- _Objective_
Using the listing below, report all lines holding the word "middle".

- _Raw data_

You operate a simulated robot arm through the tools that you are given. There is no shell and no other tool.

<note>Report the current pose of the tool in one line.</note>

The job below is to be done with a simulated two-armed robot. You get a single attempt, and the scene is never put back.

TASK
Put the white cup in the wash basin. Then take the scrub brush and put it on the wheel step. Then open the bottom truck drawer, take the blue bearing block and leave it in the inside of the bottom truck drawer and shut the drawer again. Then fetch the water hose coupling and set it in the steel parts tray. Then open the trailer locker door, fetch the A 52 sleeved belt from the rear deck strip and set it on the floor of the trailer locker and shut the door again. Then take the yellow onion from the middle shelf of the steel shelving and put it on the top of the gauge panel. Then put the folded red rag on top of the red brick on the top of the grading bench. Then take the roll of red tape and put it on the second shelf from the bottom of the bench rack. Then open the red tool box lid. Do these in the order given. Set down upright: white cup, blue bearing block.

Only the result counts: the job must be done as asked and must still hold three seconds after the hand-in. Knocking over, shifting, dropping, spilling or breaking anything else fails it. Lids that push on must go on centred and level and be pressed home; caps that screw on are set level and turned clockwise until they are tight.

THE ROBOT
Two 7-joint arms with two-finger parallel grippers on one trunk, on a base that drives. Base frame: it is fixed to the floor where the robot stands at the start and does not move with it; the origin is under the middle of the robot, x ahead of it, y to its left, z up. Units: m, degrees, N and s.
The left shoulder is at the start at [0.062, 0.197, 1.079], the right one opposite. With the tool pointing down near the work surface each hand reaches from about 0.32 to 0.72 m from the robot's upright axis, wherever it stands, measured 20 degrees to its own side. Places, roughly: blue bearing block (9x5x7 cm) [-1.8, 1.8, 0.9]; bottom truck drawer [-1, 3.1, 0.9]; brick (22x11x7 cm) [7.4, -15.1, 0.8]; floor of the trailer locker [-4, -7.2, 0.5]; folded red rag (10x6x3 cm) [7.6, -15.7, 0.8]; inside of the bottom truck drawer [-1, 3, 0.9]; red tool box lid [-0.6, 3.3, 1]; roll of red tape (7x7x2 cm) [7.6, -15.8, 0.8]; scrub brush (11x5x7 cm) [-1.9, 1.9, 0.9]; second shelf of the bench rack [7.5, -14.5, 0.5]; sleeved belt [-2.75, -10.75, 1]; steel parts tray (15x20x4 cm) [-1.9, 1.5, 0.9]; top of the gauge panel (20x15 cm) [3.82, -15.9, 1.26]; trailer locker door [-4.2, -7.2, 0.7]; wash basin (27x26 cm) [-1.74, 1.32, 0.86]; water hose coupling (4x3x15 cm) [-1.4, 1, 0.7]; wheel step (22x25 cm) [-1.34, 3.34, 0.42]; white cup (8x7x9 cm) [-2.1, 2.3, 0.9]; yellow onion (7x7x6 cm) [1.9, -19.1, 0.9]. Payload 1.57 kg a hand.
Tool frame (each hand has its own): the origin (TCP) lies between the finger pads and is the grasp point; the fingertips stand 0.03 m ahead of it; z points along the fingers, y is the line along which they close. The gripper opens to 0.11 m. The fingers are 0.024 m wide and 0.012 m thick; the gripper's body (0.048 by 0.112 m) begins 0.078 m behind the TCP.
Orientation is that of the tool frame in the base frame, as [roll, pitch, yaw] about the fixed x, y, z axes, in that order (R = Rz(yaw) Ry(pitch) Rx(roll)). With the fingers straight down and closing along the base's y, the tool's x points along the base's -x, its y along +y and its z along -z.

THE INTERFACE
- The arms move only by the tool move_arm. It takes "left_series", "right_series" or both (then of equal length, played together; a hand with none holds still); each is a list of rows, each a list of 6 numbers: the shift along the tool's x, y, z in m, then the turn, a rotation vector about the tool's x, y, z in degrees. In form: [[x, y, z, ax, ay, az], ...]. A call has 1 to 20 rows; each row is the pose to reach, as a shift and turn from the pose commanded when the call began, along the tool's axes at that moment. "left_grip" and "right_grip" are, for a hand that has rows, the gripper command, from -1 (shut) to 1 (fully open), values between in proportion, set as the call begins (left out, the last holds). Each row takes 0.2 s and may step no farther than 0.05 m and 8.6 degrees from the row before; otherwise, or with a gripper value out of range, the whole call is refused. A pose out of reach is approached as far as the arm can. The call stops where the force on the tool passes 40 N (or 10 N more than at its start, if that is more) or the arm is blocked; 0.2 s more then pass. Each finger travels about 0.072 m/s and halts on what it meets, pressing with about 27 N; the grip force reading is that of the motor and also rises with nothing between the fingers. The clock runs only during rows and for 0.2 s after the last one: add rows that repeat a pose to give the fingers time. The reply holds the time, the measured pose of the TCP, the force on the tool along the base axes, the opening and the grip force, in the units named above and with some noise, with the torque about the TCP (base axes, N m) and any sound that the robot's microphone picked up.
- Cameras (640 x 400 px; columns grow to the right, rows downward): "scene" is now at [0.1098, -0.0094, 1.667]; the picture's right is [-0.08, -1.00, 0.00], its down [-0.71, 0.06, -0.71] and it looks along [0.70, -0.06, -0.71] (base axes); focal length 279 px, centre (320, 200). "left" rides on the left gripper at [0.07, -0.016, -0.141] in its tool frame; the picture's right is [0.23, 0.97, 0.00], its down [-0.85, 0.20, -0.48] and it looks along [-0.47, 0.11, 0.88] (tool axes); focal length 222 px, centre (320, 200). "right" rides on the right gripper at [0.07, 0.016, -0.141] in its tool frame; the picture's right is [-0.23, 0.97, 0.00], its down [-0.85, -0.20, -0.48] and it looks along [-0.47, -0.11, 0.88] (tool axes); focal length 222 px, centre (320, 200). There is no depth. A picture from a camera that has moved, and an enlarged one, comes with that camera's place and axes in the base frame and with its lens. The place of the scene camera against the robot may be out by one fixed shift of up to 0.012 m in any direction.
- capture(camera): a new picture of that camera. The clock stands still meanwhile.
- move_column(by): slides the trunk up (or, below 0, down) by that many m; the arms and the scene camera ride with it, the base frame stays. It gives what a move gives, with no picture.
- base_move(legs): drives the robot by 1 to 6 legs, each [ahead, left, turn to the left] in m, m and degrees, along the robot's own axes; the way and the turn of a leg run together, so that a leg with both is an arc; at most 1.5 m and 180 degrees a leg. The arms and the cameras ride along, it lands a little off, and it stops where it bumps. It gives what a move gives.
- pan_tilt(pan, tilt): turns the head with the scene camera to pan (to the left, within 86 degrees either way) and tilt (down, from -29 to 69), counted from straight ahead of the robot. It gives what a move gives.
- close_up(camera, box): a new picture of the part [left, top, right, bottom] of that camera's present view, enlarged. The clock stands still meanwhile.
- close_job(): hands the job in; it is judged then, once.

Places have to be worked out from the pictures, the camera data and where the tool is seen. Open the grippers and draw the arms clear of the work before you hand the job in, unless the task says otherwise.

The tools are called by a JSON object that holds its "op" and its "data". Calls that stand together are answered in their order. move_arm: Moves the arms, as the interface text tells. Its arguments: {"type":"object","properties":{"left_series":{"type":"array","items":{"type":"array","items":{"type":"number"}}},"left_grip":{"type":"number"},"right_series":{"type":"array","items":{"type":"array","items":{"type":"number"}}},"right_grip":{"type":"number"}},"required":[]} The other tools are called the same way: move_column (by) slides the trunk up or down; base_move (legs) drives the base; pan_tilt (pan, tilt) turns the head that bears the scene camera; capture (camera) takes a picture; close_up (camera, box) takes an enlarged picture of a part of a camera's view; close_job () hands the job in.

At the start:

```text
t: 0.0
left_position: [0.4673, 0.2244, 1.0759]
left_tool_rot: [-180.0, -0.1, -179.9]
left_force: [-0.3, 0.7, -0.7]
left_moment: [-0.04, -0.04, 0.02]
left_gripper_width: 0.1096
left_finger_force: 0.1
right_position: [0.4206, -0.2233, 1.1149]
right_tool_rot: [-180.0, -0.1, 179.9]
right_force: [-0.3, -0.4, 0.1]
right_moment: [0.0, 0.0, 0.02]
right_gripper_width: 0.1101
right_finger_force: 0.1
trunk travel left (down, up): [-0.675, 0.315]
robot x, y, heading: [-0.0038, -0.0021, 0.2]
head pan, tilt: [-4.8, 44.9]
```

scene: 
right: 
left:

- _Reply to the task_
Put the white cup in the wash basin. Then take the scrub brush and put it on the wheel step. Then open the bottom truck drawer, take the blue bearing block and leave it in the inside of the bottom truck drawer and shut the drawer again. Then fetch the water hose coupling and set it in the steel parts tray. Then open the trailer locker door, fetch the A 52 sleeved belt from the rear deck strip and set it on the floor of the trailer locker and shut the door again. Then take the yellow onion from the middle shelf of the steel shelving and put it on the top of the gauge panel. Then put the folded red rag on top of the red brick on the top of the grading bench. Then take the roll of red tape and put it on the second shelf from the bottom of the bench rack. Then open the red tool box lid. Do these in the order given. Set down upright: white cup, blue bearing block.
Two 7-joint arms with two-finger parallel grippers on one trunk, on a base that drives. Base frame: it is fixed to the floor where the robot stands at the start and does not move with it; the origin is under the middle of the robot, x ahead of it, y to its left, z up. Units: m, degrees, N and s.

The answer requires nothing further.